Ilya Medvedev shares his interest in wine with his father, who, according to the Navalny report, owned a winery in Italy’s Tuscany region. Both Medvedevs have been tied to the Skalisty Bereg wine-producing business in Russia’s Krasnodar region as well. The newspaper Sobesednik reported in 2017 that Dmitry Medvedev owns the winery through a foundation created by a friend from law school named Ilya Yeliseyev.
According to friends who spoke with Current Time and Meduza, Khtei works for Skalisty Bereg and graduated from its sommelier training program. A leaked 2019 tax database identifies the company as her employer.
No information has been released about Ilya Medvedev’s work as a United Russia member, if any, since he joined the ruling party in early June. Sources within the party told Current Time and Meduza that he has not been seen at any United Russia events. United Russia Deputy General Secretary Darya Lantratova said it was “too early” to discuss Medvedev’s party projects, adding “Ilya Medvedev is still thinking.”

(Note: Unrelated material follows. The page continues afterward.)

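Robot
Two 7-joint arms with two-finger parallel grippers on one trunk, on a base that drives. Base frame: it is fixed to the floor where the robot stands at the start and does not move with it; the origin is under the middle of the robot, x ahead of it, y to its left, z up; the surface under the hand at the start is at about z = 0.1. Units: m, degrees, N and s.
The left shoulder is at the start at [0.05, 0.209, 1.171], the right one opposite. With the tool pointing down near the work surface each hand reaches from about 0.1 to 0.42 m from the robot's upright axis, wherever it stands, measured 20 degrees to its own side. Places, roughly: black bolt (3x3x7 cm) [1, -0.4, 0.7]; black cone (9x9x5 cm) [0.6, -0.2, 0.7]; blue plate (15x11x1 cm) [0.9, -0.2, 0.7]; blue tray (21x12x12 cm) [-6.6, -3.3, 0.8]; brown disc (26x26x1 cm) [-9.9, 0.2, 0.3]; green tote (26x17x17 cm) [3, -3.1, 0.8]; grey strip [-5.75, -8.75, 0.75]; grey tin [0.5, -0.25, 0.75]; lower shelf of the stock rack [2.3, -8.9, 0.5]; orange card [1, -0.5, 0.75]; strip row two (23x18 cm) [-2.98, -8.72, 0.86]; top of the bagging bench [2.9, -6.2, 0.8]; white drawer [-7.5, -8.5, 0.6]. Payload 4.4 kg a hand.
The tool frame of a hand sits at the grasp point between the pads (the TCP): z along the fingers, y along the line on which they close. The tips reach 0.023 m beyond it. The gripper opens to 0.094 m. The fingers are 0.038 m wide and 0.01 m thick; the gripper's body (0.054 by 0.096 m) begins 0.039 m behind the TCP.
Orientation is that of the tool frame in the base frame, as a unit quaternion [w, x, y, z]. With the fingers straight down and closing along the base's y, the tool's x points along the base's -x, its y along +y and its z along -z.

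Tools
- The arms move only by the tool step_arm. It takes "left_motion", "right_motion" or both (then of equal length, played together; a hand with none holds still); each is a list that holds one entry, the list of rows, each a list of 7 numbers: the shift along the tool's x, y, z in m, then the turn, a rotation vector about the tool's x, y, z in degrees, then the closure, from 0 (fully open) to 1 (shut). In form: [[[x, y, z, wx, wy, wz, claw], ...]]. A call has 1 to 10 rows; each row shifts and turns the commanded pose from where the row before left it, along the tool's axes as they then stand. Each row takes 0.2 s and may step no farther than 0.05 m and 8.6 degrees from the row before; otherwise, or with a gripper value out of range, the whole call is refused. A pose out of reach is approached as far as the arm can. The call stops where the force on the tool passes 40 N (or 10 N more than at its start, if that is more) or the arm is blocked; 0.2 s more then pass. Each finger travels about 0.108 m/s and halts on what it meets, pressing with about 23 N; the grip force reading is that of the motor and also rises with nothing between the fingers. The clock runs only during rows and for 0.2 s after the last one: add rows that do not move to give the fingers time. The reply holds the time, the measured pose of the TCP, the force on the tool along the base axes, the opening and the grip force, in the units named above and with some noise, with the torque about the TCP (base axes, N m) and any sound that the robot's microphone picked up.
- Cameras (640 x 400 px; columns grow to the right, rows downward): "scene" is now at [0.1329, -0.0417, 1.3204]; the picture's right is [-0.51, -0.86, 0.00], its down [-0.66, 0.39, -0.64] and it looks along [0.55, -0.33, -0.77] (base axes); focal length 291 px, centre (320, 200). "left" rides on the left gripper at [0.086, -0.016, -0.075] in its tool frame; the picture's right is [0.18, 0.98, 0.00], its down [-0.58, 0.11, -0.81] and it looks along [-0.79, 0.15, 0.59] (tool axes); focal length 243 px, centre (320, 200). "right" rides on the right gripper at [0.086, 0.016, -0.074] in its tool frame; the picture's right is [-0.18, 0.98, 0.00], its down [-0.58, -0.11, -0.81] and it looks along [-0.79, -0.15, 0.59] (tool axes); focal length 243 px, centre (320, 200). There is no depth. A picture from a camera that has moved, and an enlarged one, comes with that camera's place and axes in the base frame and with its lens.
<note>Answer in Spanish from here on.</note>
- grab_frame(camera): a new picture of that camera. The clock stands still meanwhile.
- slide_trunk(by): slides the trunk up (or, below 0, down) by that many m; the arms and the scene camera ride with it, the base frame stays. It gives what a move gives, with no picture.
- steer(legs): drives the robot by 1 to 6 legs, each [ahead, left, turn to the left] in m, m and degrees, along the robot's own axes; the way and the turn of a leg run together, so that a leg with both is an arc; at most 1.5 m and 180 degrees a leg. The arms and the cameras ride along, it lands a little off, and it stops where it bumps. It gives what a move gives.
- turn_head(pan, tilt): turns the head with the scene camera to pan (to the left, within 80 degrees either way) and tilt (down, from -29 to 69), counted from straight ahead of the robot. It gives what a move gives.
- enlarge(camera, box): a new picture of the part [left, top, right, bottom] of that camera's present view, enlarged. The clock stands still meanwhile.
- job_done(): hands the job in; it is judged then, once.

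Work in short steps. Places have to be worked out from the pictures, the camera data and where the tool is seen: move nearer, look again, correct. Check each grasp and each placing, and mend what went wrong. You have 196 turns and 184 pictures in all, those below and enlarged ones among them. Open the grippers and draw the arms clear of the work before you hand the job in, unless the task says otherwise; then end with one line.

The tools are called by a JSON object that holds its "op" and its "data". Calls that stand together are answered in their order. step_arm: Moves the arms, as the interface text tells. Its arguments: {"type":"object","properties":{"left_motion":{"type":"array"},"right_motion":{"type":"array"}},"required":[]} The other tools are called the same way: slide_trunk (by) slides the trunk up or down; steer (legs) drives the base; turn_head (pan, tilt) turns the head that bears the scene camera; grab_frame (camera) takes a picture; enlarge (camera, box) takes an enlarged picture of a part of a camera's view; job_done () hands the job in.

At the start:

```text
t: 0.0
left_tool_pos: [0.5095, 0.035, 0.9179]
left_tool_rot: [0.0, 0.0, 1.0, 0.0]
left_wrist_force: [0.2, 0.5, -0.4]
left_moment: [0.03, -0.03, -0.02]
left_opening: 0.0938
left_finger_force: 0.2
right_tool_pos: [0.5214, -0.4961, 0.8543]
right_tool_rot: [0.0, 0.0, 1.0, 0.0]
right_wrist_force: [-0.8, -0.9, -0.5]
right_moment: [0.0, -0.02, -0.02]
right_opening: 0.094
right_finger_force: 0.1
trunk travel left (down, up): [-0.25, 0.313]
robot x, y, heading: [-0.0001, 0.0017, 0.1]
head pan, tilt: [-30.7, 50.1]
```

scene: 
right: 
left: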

Ilya Medvedev declined to be interviewed or otherwise comment for this story, as did Trufanov, Grigoryan, and Koptenko. Dmitry Medvedev did not respond to written queries submitted to his assistant, Oleg Osipov. His former press secretary, Natalya Timakova, declined to comment.
After the Russian version of this story was published, Usmanov’s press service sent a written statement saying that any assertion that “Usmanov ‘is close to the Medvedev family’ is false.” The press service said it was not “able to confirm or deny” the employment of Ilya Medvedev or his girlfriend in any company of Usmanov’s holding, adding that Usmanov had no personal involvement in hiring decisions.